= Given passage =

Opinion
No. 22763.
Rendered on May 8, 2009.
Criminal appeal from Common Pleas Court, T.C. No. 2008 CR 0809.
Johnna M. Shia, Atty. Reg. No. 0067685, Assistant Prosecuting Attorney, Attorney for Plaintiff-Appellee.
Bahjat M. Abdallah, Atty. Reg. No. 0078504, Attorney for Defendant-Appellant.
OPINION
{¶ 1} Heather M. MacQuarrie pled guilty in the Montgomery County Court of Common Pleas to misuse of a credit card in an amount more than $500, in violation of R.C. 2913.21(B)(2), a fifth degree felony. The trial court sentenced her to twelve months in prison and ordered her to pay restitution in the amount of $3,244.19 to Servpro, care of Brian Pedtke, and court costs.
{¶ 2} MacQuarrier appeals, raising one assignment of error, which states:
{¶ 3} "THE TRIAL COURT ABUSED ITS DISCRETION WHEN IT ORDERED RESTITUTION SANCTIONS UPON THE DEFENDANT IN THE ABSENCE OF ANY COMPETENT AND CREDIBLE EVIDENCE IN THE RECORD TO SUPPORT SUCH AN ORDER, THUS THE AMOUNT OF RESTITUTION SET AT THE DEFENDANT'S SENTENCING HEARING CONSTITUTE[S] PLAIN ERROR."
{¶ 4} In her assignment of error, MacQuarrie claims that the trial court erred in ordering restitution, because the record lacked competent and credible evidence to support the amount of restitution.

= Short exercise 1 =
Give back, exactly as it appears, the run of lines opening with the one containing "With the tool" and closing with the one containing "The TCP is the". Nothing outside that run should appear. Use a numbered list and skip empty lines.

= Data for the task =
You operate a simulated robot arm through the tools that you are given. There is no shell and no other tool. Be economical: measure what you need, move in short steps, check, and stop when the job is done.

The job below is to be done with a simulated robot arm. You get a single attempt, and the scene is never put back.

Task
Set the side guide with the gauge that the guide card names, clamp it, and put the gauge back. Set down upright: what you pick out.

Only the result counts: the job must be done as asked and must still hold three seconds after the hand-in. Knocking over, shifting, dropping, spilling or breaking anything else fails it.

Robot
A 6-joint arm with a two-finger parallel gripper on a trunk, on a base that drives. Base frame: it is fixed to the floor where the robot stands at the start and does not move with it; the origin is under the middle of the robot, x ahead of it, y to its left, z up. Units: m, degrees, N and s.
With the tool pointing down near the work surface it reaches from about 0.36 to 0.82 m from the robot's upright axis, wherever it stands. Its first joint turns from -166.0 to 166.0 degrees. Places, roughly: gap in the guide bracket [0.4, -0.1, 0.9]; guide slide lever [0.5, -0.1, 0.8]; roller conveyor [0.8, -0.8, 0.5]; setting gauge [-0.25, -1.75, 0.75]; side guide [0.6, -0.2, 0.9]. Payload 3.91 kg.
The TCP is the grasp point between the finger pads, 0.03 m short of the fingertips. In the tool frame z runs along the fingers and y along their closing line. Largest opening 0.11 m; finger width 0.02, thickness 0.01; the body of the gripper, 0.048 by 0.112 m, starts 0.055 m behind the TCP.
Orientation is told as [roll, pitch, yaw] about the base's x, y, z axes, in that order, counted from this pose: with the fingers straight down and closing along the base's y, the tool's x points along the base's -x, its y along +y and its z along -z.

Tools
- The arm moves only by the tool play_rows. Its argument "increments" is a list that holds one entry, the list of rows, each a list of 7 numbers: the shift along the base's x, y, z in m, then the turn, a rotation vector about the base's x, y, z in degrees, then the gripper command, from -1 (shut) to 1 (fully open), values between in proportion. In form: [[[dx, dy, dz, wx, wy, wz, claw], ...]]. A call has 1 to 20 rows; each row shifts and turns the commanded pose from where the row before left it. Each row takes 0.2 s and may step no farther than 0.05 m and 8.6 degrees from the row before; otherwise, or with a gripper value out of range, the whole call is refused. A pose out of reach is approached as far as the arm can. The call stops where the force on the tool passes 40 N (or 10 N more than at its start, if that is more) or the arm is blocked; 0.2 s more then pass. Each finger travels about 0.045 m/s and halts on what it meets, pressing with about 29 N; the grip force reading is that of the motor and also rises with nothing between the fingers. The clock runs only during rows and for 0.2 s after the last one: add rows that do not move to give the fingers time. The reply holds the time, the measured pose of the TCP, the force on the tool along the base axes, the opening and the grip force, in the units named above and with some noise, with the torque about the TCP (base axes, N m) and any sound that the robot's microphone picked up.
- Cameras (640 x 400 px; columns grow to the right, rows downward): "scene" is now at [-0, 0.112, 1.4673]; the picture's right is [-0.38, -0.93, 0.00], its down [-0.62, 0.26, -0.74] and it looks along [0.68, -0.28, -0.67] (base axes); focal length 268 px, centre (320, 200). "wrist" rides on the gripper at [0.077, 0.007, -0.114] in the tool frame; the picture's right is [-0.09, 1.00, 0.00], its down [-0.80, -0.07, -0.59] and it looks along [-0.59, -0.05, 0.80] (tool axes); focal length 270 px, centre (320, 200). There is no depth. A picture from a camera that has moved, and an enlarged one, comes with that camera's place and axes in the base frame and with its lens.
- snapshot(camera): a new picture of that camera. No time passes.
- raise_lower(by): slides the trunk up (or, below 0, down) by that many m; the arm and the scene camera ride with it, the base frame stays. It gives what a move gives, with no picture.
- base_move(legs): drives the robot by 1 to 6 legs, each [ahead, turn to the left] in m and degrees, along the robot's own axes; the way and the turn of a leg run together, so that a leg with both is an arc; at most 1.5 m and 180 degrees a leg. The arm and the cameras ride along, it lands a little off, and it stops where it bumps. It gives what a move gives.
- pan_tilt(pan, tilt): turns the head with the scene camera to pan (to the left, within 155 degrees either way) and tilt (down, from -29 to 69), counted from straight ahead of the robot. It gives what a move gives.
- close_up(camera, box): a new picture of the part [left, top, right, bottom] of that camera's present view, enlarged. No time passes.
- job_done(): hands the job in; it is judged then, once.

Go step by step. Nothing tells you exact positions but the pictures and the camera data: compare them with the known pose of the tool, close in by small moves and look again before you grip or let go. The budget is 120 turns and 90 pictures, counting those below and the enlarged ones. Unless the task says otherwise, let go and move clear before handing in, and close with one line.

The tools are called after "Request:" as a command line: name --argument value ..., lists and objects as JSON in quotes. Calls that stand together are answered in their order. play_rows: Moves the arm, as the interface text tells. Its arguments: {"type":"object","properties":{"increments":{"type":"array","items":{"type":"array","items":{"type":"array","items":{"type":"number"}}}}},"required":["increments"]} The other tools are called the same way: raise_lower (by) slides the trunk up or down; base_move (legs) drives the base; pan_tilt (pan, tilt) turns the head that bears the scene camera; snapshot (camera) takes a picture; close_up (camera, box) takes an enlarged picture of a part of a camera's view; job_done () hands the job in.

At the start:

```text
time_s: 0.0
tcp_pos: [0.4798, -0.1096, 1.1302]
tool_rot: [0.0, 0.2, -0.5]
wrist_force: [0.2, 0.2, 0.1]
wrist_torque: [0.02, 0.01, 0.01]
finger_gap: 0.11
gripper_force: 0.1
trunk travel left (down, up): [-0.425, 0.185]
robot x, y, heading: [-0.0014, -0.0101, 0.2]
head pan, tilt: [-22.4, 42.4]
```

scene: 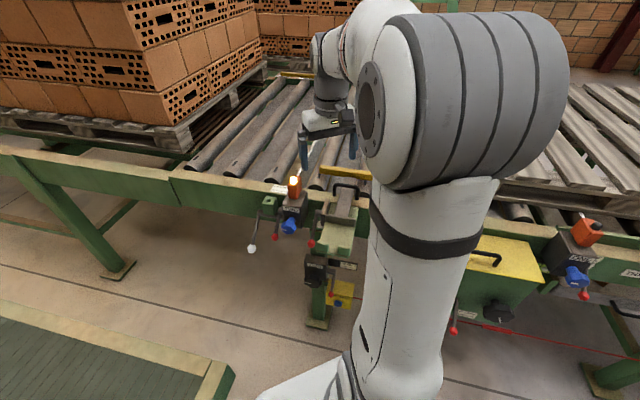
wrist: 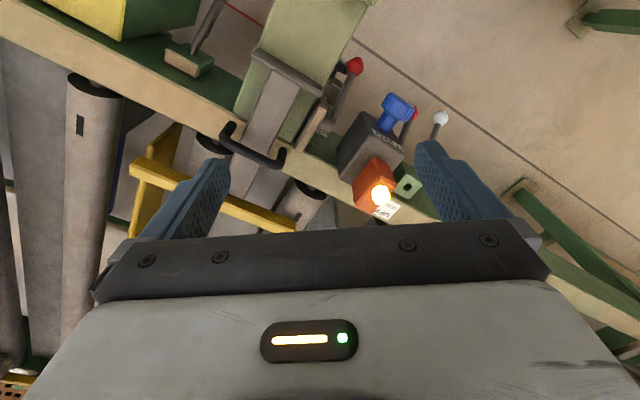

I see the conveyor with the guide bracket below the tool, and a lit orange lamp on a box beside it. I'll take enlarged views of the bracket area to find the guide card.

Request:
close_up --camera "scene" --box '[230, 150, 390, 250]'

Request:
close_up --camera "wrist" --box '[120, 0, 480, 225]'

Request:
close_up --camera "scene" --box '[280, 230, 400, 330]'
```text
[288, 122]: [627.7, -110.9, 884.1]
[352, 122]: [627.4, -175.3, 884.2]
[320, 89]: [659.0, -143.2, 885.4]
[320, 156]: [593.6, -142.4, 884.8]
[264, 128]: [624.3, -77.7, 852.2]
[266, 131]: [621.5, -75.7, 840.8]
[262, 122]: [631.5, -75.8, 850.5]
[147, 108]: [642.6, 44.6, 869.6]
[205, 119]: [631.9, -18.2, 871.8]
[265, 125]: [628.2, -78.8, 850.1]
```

= Short exercise 2 =
Could you carry on with the given passage from where it ends?

= Final answer 1 =
1. With the tool pointing down near the work surface it reaches from about 0.36 to 0.82 m from the robot's upright axis, wherever it stands. Its first joint turns from -166.0 to 166.0 degrees. Places, roughly: gap in the guide bracket [0.4, -0.1, 0.9]; guide slide lever [0.5, -0.1, 0.8]; roller conveyor [0.8, -0.8, 0.5]; setting gauge [-0.25, -1.75, 0.75]; side guide [0.6, -0.2, 0.9]. Payload 3.91 kg.
2. The TCP is the grasp point between the finger pads, 0.03 m short of the fingertips. In the tool frame z runs along the fingers and y along their closing line. Largest opening 0.11 m; finger width 0.02, thickness 0.01; the body of the gripper, 0.048 by 0.112 m, starts 0.055 m behind the TCP.

= Final answer 2 =
{¶ 5} Under R.C. 2929.18(A)(1), a court may order a felony offender to pay, as part of the sentence, a financial sanction in the form of restitution by the offender to the victim of the crime "in an amount based on the victim's economic loss." R.C. 2929.18(A)(1) provides, in part:
{¶ 6} "If the court imposes restitution, at sentencing, the court shall determine the amount of restitution to be made by the offender. If the court imposes restitution, the court may base the amount of restitution it orders on an amount recommended by the victim, the offender, a presentence investigation report, estimates or receipts indicating the cost of repairing or replacing property, and other information, provided that the amount the court orders as restitution shall not exceed the amount of the economic loss suffered by the victim as a direct and proximate result of the commission of the offense. If the court decides to impose restitution, the court shall hold a hearing on restitution if the offender, victim, or survivor disputes the amount."
{¶ 7} "An order of restitution must be supported by competent, credible evidence in the record. State v. Warner (1990), 55 Ohio St.3d 31, 69, 564 N.E.2d 18. `It is well settled that there must be a due process ascertainment that the amount of restitution bears a reasonable relationship to the loss suffered.' State v. Williams (1986), 34 Ohio App.3d 33, 34, 516 N.E.2d 1270. `A sentence of restitution must be limited to the actual economic loss caused by the illegal conduct for which the defendant was convicted.' State v. Banks (Aug. 19, 2005), Montgomery App. No. 20711, 2005-Ohio-4488. `Implicit in this principle is that the amount claimed must be established to a reasonable degree of certainty before restitution can be ordered.' State v. Golar (October 31, 2003), Lake App. No. 2002-L-092, 2003-Ohio-5861.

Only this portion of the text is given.